Work through the data line by line, gathering every line that has the word "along".
-------- DATASET --------
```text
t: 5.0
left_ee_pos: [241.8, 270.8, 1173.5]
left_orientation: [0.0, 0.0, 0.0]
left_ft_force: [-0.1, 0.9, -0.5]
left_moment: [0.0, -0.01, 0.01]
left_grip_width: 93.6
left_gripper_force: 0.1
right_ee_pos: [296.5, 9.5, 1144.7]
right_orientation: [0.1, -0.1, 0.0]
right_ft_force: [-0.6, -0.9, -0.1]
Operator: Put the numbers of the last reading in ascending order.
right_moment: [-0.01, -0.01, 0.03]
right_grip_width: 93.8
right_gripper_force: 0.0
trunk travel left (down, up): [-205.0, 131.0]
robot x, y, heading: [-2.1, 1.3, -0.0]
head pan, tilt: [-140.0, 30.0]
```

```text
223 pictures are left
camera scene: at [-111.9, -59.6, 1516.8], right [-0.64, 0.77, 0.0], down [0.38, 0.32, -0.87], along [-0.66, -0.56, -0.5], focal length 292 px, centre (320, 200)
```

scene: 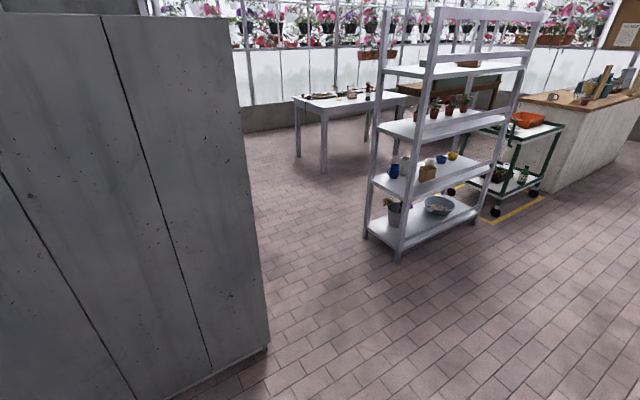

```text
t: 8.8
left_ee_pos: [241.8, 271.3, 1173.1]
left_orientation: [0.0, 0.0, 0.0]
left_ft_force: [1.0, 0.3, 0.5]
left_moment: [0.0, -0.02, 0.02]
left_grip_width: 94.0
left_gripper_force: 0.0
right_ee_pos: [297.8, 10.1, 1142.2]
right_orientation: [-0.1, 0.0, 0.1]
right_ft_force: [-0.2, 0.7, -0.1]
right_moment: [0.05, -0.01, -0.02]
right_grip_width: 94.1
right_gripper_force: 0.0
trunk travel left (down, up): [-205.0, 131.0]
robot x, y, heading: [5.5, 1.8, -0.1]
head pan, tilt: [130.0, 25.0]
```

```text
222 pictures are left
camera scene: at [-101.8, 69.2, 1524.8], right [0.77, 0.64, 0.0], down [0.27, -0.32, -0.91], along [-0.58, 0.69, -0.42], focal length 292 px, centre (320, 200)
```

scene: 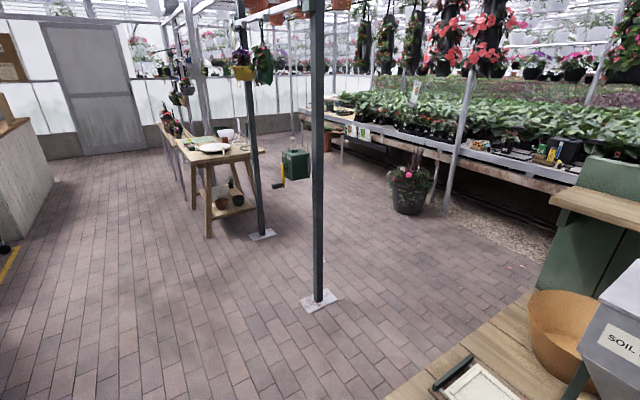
--------
-------- DATASET --------
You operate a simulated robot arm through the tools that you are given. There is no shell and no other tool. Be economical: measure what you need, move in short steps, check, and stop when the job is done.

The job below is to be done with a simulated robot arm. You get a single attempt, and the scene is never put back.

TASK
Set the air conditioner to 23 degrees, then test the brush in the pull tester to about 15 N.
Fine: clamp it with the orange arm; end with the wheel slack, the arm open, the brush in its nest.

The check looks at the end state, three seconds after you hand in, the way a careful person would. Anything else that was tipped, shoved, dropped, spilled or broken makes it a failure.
--------
→ SOLUTION TO THIS EXERCISE
camera scene: at [-111.9, -59.6, 1516.8], right [-0.64, 0.77, 0.0], down [0.38, 0.32, -0.87], along [-0.66, -0.56, -0.5], focal length 292 px, centre (320, 200)
camera scene: at [-101.8, 69.2, 1524.8], right [0.77, 0.64, 0.0], down [0.27, -0.32, -0.91], along [-0.58, 0.69, -0.42], focal length 292 px, centre (320, 200)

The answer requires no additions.